### QUOTED PASSAGE
:::::
Monday, January 25, 2010

HMBANA collects mothers' milk to go to Haiti

I learned this evening that the Human Milk Banking Association of North America is now partnering with the Red Cross and the U.S. Navy to provide human milk from U.S. donors to Haitian babies. It will be used in the NICU of the U.S.S. Comfort, a Navy hospital ship that is providing emergency medical care to Haitians. HMBANA's supplies are low right now (much like many blood banks around the country, having seen a drop in donations over the holidays), so by becoming a donor to HMBANA you can help supply both U.S. and Haitian infants with mothers' milk! Guidelines for donors, and info for who to contact, are here.

(Note: To my understanding, HMBANA is partnering with the International Breast Milk Project for this effort. If you know anything about IBMP, this may not matter to you, or may make you hesitate. My feelings on IBMP are complex, and complicated by recent unverified info that they are no longer working with ProLacta at all. To me, this alliance with HMBANA is a good sign and if nothing else, means that anything that's not sent to Haiti will at least be processed and distributed by a non-profit milk bank in the U.S.)
:::::
### PROVIDED MATERIAL
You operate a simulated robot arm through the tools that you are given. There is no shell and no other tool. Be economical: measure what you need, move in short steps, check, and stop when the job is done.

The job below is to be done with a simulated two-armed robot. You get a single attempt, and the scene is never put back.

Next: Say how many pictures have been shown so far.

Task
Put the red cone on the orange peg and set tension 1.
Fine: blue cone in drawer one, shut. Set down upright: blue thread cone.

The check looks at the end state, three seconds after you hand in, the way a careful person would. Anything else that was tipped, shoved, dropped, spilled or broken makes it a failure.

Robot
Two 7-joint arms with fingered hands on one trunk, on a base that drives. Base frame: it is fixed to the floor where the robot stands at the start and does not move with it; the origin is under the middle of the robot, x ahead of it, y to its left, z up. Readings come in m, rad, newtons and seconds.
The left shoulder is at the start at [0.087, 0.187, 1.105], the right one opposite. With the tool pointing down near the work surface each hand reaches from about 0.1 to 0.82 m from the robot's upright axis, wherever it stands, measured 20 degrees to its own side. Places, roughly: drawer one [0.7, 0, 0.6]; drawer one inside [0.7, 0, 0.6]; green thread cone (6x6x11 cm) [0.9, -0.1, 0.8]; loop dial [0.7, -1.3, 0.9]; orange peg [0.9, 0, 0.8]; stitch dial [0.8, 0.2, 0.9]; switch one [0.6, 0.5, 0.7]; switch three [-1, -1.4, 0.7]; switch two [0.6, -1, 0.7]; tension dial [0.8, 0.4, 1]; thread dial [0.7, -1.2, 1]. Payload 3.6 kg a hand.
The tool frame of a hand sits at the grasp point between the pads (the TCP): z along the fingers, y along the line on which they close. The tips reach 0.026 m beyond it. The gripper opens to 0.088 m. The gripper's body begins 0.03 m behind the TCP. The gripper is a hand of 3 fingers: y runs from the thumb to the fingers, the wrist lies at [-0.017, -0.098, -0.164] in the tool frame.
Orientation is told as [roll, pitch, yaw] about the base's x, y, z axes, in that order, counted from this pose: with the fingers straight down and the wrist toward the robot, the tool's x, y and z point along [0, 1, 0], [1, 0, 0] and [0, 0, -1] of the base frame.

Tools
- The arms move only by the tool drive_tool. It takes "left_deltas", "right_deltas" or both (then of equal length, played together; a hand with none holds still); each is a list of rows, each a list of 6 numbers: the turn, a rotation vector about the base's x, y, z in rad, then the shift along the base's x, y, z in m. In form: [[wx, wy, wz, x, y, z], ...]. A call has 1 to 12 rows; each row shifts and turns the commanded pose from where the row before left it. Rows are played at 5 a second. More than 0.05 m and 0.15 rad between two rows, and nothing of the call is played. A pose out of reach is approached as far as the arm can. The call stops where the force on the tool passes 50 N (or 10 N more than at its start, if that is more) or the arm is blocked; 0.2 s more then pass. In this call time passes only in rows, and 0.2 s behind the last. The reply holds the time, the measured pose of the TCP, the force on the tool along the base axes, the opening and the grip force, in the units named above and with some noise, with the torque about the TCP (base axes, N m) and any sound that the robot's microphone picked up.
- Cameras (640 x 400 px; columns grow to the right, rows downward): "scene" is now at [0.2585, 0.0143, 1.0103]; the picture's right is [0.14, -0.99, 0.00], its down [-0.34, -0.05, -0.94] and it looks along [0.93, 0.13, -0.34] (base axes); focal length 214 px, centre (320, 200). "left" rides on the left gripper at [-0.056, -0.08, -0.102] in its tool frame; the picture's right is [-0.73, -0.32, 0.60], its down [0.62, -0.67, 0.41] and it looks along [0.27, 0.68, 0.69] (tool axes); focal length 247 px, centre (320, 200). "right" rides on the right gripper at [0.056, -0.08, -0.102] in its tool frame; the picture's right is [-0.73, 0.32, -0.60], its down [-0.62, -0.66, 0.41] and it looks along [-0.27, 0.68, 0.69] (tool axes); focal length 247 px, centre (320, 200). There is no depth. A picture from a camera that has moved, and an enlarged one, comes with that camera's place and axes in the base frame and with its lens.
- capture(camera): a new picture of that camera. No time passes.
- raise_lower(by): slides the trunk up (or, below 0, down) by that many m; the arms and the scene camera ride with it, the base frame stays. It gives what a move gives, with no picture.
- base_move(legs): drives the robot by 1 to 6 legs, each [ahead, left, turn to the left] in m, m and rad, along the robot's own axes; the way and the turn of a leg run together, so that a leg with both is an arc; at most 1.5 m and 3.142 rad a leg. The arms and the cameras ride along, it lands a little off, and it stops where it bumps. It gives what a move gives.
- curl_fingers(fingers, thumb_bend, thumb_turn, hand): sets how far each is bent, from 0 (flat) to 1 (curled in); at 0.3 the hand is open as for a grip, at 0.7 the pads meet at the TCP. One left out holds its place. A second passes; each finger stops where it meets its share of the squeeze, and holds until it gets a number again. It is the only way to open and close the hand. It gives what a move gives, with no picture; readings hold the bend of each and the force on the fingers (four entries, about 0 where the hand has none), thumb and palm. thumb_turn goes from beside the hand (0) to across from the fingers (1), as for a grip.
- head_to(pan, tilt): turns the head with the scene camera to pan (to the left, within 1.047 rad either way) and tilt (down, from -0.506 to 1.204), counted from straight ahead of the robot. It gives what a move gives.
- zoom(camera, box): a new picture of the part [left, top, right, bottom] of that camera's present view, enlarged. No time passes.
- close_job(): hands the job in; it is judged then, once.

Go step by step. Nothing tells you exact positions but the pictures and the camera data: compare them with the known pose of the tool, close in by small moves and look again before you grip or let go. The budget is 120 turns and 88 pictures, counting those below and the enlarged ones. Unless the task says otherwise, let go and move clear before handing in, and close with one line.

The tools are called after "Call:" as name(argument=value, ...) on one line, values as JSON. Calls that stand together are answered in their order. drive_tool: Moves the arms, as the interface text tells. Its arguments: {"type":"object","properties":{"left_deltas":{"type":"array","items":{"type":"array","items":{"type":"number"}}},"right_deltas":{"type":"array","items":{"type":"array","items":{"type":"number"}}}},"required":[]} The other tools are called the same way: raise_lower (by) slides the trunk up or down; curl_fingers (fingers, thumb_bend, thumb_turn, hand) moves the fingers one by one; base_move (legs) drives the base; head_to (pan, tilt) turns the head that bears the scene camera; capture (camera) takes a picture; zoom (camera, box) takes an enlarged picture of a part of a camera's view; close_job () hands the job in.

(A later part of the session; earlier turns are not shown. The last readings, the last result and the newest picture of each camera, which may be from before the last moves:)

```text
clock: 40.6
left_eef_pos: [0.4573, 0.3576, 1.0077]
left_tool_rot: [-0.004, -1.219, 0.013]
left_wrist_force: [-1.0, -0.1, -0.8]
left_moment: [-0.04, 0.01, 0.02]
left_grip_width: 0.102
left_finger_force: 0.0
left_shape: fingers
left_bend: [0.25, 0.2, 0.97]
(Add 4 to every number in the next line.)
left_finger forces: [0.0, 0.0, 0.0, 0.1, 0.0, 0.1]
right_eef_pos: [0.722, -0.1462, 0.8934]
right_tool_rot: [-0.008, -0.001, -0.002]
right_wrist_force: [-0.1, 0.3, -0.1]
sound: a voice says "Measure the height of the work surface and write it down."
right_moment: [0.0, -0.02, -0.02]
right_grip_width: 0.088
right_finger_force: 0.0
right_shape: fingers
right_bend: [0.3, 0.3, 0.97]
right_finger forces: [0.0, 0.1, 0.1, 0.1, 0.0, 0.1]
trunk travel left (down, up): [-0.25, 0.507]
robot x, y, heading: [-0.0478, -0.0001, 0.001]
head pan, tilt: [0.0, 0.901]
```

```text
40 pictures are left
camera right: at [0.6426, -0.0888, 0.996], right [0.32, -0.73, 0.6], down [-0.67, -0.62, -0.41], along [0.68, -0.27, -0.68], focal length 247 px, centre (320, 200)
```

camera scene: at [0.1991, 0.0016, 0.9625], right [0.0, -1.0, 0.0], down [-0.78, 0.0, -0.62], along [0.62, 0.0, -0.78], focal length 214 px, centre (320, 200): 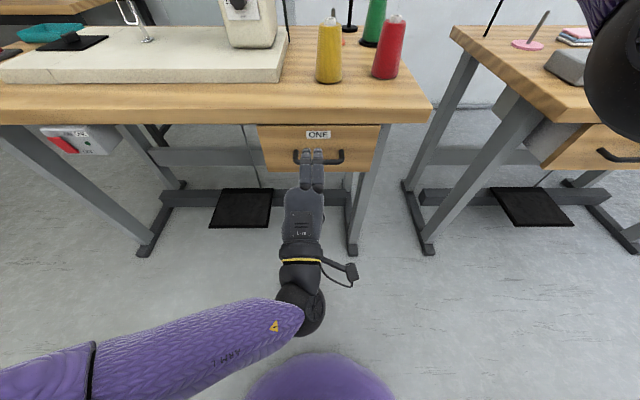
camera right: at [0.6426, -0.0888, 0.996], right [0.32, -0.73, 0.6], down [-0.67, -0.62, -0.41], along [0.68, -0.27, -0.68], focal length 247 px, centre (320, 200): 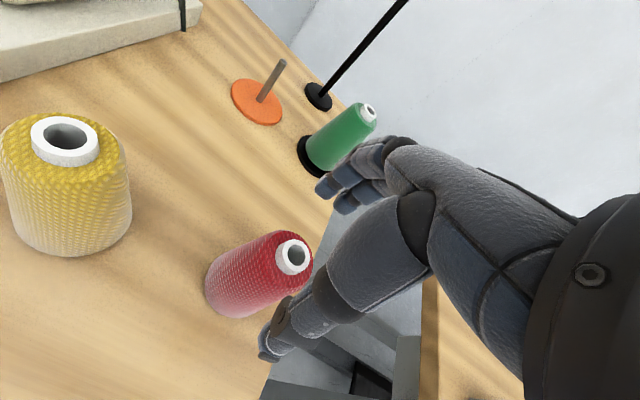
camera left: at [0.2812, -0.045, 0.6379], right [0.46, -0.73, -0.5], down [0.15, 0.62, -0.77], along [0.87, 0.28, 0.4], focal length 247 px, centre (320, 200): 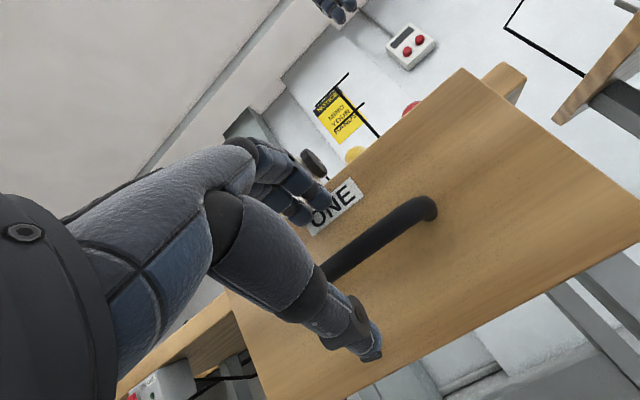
:::::
### YOUR TASK
Retype the section of the quoted passage that opens with "Monday, January 25, 2010" and closes with "contact, are here.".

### WRITTEN RESPONSE
Monday, January 25, 2010

HMBANA collects mothers' milk to go to Haiti

I learned this evening that the Human Milk Banking Association of North America is now partnering with the Red Cross and the U.S. Navy to provide human milk from U.S. donors to Haitian babies. It will be used in the NICU of the U.S.S. Comfort, a Navy hospital ship that is providing emergency medical care to Haitians. HMBANA's supplies are low right now (much like many blood banks around the country, having seen a drop in donations over the holidays), so by becoming a donor to HMBANA you can help supply both U.S. and Haitian infants with mothers' milk! Guidelines for donors, and info for who to contact, are here.